Como en elecciones anteriores, enero se convierte en el mes en donde la gran cantidad de declaraciones, discursos, promesas, anuncios, debates y estrategias de los respectivos partidos políticos hacen funcionar, a todo vapor, la maquinaria electoral.
También en este mes se confirma, además, que a pesar de la promesa de generar una campaña de altura, finalmente en las contiendas, y la actual no es la excepción, han importado menos lo que digan los candidatos que la intensidad de la propaganda mediática; es decir, los intereses que se juegan detrás de una sonrisa, una pose, una pieza musical o los lemas de campaña que cada uno de los candidatos proclama.
Pese a esto, decir que todos los aspirantes a la Presidencia de la República son iguales, que ninguno sirve para nada, que ninguno cumple con las características necesarias para gobernar, y que por ello no vale la pena votar, es hacerle un servicio a los que predican la indiferencia ideológica-política y, en última instancia, a un conformismo enfermizo que atenta contra la esencia democrática.
No es verdad que la única opción al alcance de los electores sea votar por una personalidad; es decir, por el candidato más simpático, mejor vestido, el que tenga una propaganda más atractiva o que salga más en los medios.
Sin duda esto influye, pero aún, por ejemplo, en la democracia estadounidense donde las diferencias de fondo muchas veces se ocultan bajo el velo de la defensa del sistema, hay temas importantes que distinguen a unos candidatos de otros, y hacen, de cada elección, un punto vital en la vida pública.
Bajo este contexto, en este mes de cruciales definiciones, se debe insistir en recordar que la prudencia, la tolerancia, la sensibilidad y la inteligencia política son condiciones indispensables para que la contienda electoral no sólo encuentre nuevas formas democráticas de operación, sino que alcance, verdaderamente, la mayoría de edad requerida para elegir el rumbo que la República ha de seguir para alcanzar los objetivos nacionales consignados en nuestra propia Constitución.
En definitiva, el cambio presidencial del dos mil diez se trata, más bien, de cómo se ha de concebir el lugar de Costa Rica en un mundo globalizado, el cual obliga a racionalizar esfuerzos y recursos más bien escasos, generar consensos, definir posturas, administrar conflictos y acordar nuestros desacuerdos con el fin de atacar los asuntos de mayor repercusión social como la desigualdad, la inseguridad, la educación de calidad o el desempleo.

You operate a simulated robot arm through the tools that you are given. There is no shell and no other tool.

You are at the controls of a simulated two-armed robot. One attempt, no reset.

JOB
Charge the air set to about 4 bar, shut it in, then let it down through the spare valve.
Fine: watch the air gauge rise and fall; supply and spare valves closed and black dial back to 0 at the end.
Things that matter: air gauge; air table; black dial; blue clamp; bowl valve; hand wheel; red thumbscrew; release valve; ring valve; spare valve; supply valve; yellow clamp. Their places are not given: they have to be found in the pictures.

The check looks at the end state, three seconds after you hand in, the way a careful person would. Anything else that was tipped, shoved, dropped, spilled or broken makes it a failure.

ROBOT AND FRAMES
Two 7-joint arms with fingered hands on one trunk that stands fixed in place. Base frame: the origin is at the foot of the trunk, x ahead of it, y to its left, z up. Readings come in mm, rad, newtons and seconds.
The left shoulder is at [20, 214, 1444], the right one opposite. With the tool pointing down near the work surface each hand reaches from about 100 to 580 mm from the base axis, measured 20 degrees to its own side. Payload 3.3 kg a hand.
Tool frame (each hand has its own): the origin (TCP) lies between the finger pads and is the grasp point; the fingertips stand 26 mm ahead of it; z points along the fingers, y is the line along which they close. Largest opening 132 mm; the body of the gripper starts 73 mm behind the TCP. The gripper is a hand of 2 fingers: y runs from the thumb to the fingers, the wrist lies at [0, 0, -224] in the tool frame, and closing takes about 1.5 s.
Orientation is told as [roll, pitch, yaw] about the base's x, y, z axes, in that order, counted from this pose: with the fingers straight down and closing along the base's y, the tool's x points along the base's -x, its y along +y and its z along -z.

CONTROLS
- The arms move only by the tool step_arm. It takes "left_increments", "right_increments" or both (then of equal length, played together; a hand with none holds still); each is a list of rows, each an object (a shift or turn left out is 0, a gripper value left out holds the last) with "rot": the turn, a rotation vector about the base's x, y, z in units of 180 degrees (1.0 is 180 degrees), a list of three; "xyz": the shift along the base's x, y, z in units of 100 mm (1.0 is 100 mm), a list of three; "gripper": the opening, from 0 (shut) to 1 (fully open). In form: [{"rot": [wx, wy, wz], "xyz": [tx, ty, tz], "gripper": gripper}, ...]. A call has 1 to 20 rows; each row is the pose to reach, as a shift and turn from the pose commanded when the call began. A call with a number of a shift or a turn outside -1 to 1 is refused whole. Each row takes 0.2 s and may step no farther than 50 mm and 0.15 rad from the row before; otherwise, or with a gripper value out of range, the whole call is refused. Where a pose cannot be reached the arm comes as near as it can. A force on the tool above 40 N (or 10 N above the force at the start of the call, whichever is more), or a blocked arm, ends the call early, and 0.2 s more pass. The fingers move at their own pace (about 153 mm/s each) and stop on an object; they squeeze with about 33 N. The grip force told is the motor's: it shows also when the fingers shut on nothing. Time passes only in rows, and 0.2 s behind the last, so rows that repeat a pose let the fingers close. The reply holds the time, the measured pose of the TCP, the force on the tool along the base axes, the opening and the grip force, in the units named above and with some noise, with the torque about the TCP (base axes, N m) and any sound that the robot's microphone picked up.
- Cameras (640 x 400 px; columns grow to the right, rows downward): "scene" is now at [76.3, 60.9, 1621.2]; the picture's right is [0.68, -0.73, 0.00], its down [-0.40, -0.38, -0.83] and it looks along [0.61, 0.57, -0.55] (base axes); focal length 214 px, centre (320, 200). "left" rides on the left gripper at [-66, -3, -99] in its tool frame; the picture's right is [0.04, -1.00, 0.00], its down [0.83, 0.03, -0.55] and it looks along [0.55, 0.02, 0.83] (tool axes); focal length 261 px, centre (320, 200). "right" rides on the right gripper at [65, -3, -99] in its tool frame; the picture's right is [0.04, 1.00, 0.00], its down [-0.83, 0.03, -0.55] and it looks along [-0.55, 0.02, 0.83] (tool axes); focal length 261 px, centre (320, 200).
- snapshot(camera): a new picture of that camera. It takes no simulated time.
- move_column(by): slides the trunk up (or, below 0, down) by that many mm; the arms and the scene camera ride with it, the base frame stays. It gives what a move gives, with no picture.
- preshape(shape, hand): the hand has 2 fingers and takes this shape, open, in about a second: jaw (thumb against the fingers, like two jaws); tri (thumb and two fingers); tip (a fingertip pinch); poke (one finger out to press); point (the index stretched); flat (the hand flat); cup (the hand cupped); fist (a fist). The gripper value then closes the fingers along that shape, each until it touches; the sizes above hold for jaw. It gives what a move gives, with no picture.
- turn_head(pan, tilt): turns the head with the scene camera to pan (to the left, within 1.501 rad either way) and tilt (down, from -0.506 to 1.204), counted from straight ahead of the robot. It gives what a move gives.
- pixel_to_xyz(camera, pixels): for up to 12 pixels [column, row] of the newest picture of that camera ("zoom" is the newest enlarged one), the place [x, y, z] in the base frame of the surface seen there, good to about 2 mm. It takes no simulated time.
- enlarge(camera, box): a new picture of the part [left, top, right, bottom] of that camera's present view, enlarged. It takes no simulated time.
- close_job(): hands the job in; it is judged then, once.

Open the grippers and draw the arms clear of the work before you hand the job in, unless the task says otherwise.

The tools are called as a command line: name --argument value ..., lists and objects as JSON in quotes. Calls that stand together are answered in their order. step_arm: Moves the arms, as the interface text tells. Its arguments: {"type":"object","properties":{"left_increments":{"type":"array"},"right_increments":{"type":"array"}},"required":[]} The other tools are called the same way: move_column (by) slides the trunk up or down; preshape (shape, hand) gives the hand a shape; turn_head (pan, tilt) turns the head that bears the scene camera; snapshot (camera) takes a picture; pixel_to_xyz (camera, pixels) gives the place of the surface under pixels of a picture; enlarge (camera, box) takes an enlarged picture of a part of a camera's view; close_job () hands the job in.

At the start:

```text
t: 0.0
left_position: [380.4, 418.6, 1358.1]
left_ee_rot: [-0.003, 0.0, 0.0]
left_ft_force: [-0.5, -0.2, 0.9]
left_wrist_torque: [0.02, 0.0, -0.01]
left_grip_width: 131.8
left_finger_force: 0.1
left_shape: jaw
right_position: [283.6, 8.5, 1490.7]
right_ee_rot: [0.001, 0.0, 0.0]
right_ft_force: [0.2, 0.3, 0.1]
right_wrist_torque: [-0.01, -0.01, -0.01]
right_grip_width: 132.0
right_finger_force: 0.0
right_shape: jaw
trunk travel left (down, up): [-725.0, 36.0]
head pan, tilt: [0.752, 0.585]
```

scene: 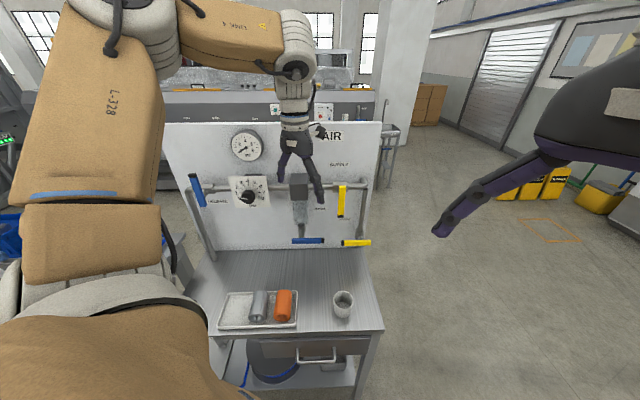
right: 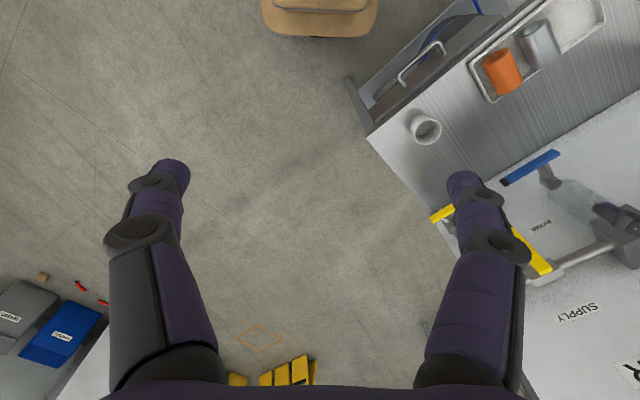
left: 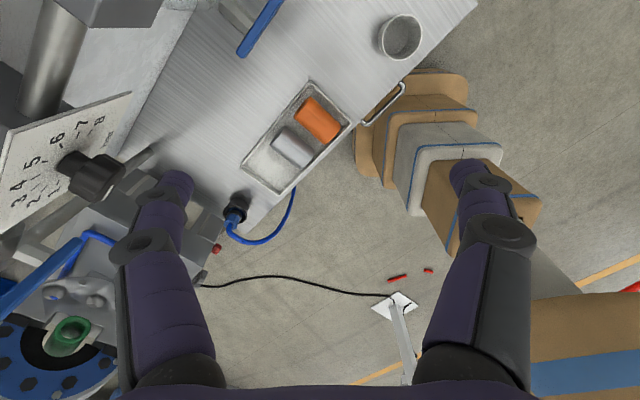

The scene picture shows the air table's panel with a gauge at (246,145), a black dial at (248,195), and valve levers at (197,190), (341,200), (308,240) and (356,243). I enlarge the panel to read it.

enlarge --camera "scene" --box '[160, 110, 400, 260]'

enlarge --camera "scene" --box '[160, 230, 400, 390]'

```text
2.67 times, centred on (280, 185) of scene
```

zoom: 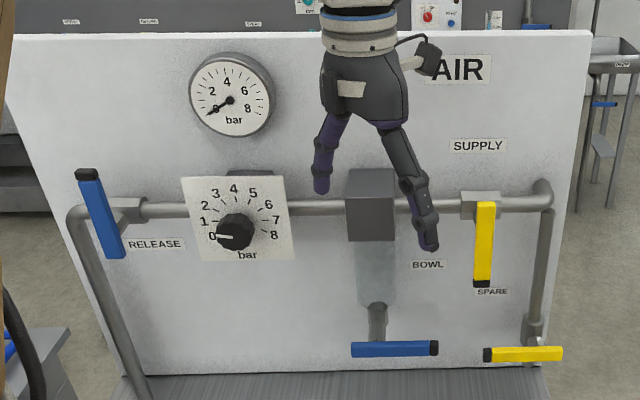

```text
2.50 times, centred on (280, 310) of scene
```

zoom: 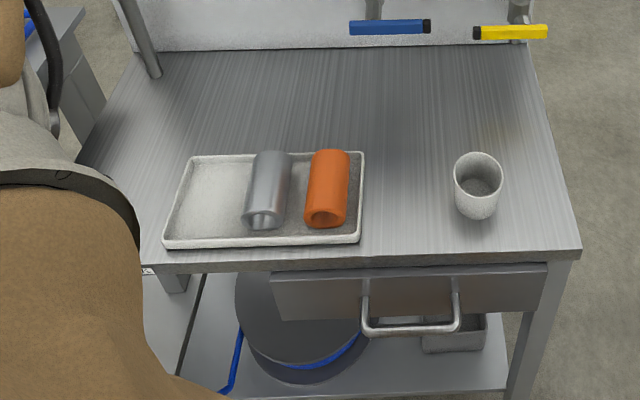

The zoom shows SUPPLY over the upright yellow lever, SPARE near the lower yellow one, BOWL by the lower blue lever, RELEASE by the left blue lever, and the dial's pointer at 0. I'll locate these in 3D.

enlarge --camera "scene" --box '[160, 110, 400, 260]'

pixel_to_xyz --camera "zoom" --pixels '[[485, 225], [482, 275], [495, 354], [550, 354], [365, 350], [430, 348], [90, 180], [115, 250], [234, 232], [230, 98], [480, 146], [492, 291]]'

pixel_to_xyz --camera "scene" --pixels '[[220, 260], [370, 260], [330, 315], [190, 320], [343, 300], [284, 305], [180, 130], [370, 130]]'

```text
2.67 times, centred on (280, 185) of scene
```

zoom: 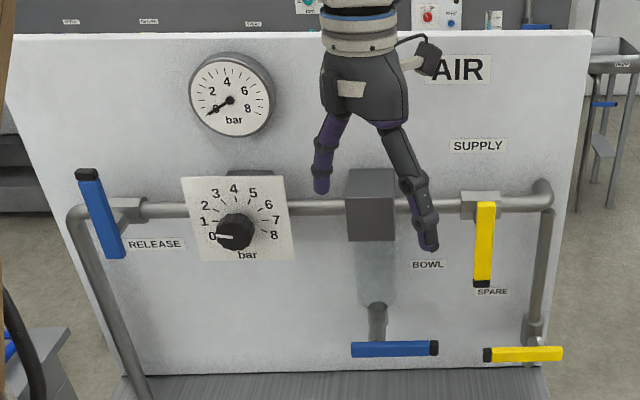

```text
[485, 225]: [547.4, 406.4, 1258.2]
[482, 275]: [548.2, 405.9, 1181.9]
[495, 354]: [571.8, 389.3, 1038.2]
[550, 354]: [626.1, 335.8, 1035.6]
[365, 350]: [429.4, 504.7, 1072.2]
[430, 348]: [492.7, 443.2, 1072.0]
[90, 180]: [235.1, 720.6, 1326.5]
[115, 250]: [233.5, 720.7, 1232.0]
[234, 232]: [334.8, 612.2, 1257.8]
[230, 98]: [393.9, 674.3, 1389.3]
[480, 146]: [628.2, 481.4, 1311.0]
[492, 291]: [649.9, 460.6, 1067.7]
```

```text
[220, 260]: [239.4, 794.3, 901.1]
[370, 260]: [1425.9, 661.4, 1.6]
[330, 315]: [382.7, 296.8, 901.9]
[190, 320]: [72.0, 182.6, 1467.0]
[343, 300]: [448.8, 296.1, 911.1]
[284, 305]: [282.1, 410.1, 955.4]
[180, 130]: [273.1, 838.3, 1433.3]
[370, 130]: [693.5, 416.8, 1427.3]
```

El año nuevo, año de trasformación política por excelencia, debería arrancar con un real intento de los candidatos de ganarse el voto mediante un ético accionar que refuerce el panorama nacional, de no hacerse así, como mínimo, debe convertirse en una oportunidad para el electorado de ejercer una conciente participación que amplíe el horizonte democrático de nuestra Patria.
En este sentido, al celebrarse este siete de febrero un nuevo acontecimiento democrático, sería bueno recordar que sin un genuino sentimiento de unión nacional, sin un espíritu de diálogo, sin una búsqueda de consensos, sin una conciencia cívica y sin una aptitud de honrar la Patria, no hay pueblo que pueda reconocerse como Nación.
¡Costa Rica se merece, en definitiva, que ejerzamos un voto inteligente!